Somos o que somos porque as coisas que criamos são eternas. Nós não. Somos humanos graças às nossas criações eternamente melhoradas por uma infinita cadeia de semelhantes. Cadeia que vem de trás, quando ainda não éramos, e anda para a frente, quando não mais seremos.

Entre nós, existem dois tipos de pessoas: aquelas que buscam fama e aquelas que buscam feitos. Ou, para certos, as inconfessáveis falácias de “buscar fama para fazer” ou de “fazer para a fama”.

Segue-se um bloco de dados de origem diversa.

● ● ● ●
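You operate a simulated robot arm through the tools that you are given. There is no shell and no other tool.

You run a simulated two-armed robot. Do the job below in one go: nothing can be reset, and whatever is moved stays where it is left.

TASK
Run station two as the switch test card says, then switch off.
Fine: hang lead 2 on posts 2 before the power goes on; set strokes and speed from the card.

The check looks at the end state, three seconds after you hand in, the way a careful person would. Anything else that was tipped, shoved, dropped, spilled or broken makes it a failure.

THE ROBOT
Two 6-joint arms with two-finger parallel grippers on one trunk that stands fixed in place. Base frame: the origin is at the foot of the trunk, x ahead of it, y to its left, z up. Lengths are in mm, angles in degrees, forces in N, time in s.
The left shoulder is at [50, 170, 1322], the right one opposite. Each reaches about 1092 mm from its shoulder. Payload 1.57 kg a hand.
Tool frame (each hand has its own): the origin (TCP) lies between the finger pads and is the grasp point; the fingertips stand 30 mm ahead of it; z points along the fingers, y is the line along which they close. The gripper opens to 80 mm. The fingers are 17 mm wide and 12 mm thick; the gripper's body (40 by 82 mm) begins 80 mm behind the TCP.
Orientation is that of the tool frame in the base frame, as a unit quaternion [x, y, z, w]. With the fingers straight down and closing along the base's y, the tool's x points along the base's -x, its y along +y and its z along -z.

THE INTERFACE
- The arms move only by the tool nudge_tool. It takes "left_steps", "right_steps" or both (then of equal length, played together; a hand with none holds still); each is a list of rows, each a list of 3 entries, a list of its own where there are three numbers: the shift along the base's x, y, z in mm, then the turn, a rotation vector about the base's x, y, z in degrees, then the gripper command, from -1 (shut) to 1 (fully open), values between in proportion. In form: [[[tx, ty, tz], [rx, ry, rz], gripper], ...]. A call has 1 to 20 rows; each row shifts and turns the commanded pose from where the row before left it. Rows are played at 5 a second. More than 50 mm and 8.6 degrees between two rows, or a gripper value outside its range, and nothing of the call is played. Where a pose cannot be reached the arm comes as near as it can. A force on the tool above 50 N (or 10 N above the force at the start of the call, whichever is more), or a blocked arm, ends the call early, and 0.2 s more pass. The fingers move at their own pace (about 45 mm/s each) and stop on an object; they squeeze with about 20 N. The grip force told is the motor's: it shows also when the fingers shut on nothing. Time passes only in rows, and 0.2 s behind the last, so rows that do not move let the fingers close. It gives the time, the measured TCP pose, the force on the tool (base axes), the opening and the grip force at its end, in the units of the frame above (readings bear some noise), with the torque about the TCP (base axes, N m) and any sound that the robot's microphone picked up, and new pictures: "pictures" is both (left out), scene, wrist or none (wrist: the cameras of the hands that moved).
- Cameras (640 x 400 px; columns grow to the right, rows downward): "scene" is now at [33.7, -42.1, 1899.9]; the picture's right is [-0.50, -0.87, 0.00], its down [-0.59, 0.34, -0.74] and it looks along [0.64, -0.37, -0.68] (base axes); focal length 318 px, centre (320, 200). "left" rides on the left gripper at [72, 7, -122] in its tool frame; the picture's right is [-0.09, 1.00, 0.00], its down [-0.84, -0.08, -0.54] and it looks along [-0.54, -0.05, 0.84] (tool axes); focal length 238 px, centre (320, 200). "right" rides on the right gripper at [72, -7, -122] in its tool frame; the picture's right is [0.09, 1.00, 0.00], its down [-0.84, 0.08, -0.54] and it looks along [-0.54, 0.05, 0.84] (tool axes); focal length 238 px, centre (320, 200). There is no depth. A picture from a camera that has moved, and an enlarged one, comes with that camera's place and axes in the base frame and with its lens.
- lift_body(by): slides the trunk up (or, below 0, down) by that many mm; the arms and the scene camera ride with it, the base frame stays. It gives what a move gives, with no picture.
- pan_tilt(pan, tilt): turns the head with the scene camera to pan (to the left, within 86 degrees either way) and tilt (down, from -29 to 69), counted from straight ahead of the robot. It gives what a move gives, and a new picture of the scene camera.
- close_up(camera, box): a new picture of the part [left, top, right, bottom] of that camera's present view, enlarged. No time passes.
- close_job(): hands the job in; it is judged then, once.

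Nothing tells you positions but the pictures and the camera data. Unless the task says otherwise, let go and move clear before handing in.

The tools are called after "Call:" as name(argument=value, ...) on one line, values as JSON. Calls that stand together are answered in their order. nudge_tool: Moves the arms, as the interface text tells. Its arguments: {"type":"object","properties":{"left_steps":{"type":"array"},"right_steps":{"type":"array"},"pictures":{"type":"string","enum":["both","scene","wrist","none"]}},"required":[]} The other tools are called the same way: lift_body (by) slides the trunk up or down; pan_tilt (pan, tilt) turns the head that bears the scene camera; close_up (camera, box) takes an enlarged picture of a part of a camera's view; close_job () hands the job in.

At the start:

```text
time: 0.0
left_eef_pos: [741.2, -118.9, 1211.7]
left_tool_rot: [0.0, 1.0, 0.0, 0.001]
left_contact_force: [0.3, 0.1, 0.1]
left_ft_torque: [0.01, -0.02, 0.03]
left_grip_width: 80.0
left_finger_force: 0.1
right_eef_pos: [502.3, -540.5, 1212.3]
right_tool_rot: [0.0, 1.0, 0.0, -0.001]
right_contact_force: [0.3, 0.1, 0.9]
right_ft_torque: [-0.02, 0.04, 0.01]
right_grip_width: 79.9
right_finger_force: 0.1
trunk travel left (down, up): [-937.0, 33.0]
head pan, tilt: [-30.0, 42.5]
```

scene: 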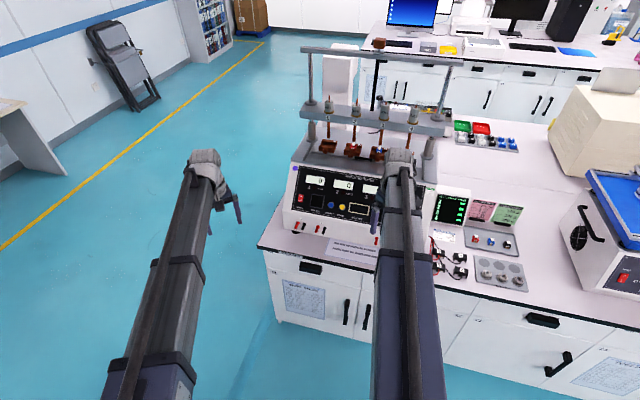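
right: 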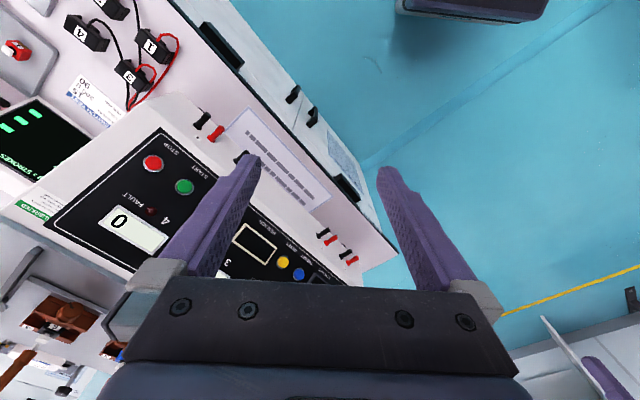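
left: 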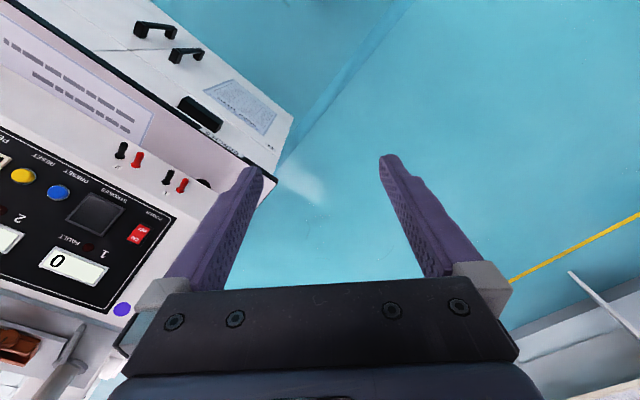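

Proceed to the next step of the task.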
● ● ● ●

A fama morre com a morte. Ou morre antes, com as rugas. Ou ainda, a fama se suicida com a vaidade que a alimenta.

Em nossos tempos, a fama é fácil e rápida. Se ela é fator de reputação coletiva, a conectividade em redes descentralizadas afama num estampido iluminado ou de sorte. De 140 caracteres, por exemplo.

Mas, assim como acontece num truque instantâneo, a reputação é uma vertigem. E nada, nada se aperfeiçoa da fama depois que ela some.

O homem, sozinho, mesmo que sua fama seja enorme, é uma miragem fugaz. O homem só existe para a espécie, para sua espécie, na medida em que é capaz de aperfeiçoar os feitos de outros homens.

A apoteose dos big brothers, dos nossos craques, dos nossos bandidos é tão inútil quanto o eclipse das nossas medalhas e das nossas aspas na mídia, se não formos capazes de nos perguntar, sempre: “O que fazemos para melhorar e perpetuar a espécie?”.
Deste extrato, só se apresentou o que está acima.